## To do
From the first line of the data below, repeat each line exactly until you reach the line with "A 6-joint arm"; include that line too.
-- start of Data provided --
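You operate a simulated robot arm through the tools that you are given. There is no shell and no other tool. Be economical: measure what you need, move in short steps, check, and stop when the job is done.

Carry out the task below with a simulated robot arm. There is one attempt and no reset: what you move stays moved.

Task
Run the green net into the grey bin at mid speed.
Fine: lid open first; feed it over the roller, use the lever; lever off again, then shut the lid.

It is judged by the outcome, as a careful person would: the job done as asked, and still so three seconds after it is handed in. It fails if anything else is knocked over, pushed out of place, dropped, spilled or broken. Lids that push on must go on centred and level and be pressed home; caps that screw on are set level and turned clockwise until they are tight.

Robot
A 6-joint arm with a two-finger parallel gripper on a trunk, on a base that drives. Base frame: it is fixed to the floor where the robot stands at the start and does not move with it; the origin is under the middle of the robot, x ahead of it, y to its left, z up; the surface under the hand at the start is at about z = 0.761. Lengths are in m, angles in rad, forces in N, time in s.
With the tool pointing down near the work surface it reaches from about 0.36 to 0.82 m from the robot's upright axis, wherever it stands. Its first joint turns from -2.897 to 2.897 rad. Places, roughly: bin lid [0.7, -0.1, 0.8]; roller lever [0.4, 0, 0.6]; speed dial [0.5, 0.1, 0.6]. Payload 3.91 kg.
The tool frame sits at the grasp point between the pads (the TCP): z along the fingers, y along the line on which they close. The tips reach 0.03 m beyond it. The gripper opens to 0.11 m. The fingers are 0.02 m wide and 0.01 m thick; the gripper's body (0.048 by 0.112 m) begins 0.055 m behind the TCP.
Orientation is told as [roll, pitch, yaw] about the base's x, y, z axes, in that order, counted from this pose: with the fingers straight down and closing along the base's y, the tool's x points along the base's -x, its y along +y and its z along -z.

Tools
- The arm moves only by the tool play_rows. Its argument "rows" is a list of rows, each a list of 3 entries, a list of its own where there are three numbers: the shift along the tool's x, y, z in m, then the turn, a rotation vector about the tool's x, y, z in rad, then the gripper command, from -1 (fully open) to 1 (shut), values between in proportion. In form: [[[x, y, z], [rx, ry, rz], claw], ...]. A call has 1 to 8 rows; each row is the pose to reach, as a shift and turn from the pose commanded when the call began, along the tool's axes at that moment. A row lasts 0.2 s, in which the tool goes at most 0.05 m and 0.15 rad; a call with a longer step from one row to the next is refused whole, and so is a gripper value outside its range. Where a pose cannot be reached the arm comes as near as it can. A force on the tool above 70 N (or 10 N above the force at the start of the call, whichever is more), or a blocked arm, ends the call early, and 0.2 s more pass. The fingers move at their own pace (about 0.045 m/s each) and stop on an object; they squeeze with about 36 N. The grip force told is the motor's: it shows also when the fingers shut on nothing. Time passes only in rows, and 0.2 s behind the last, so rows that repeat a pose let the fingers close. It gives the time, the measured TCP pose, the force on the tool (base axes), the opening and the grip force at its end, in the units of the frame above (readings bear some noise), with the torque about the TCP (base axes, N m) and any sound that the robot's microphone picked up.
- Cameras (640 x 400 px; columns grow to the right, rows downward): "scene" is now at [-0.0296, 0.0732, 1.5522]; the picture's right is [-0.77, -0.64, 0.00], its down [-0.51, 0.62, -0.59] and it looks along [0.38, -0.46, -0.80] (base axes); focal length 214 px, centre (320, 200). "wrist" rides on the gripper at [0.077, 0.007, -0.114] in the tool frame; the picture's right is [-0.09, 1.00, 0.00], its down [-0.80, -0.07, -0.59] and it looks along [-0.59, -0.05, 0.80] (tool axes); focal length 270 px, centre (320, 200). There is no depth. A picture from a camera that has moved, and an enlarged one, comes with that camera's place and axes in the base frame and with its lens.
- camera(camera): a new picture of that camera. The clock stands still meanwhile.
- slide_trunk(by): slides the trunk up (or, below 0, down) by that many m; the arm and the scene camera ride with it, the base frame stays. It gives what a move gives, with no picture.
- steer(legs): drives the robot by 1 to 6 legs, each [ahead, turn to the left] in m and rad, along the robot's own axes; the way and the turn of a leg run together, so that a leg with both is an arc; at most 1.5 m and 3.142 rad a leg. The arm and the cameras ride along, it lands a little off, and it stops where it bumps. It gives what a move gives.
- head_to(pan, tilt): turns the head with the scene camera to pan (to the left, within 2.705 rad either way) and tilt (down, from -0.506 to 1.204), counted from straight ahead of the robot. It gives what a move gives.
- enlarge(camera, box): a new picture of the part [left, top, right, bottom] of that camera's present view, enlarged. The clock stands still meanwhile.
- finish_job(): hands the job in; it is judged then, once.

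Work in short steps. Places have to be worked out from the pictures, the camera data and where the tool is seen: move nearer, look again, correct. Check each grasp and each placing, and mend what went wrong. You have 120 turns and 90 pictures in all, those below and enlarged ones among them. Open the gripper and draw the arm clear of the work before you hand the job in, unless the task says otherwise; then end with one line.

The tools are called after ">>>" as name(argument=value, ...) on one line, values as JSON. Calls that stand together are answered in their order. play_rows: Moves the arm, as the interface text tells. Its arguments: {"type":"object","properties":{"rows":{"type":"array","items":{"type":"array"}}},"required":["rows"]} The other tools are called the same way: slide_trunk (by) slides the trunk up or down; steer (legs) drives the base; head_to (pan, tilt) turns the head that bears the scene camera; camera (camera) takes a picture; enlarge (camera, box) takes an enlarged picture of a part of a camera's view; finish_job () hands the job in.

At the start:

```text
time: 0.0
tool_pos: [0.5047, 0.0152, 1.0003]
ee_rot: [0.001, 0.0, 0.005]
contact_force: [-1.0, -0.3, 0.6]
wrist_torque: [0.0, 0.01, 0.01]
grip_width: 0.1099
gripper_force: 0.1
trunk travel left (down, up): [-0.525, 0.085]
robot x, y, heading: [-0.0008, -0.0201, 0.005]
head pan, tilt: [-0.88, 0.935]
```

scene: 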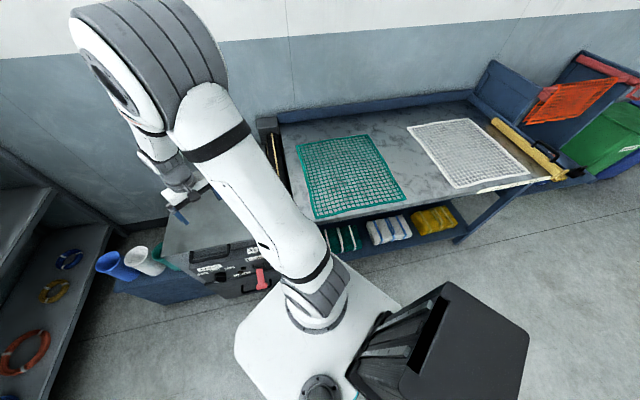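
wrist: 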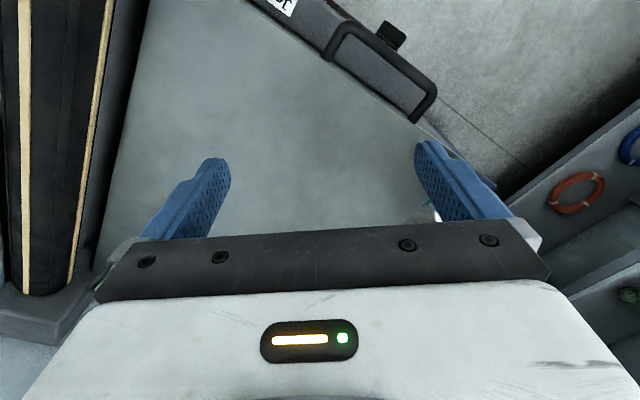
-- end of Data provided --
## Exercise solution
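You operate a simulated robot arm through the tools that you are given. There is no shell and no other tool. Be economical: measure what you need, move in short steps, check, and stop when the job is done.

Carry out the task below with a simulated robot arm. There is one attempt and no reset: what you move stays moved.

Task
Run the green net into the grey bin at mid speed.
Fine: lid open first; feed it over the roller, use the lever; lever off again, then shut the lid.

It is judged by the outcome, as a careful person would: the job done as asked, and still so three seconds after it is handed in. It fails if anything else is knocked over, pushed out of place, dropped, spilled or broken. Lids that push on must go on centred and level and be pressed home; caps that screw on are set level and turned clockwise until they are tight.

Robot
A 6-joint arm with a two-finger parallel gripper on a trunk, on a base that drives. Base frame: it is fixed to the floor where the robot stands at the start and does not move with it; the origin is under the middle of the robot, x ahead of it, y to its left, z up; the surface under the hand at the start is at about z = 0.761. Lengths are in m, angles in rad, forces in N, time in s.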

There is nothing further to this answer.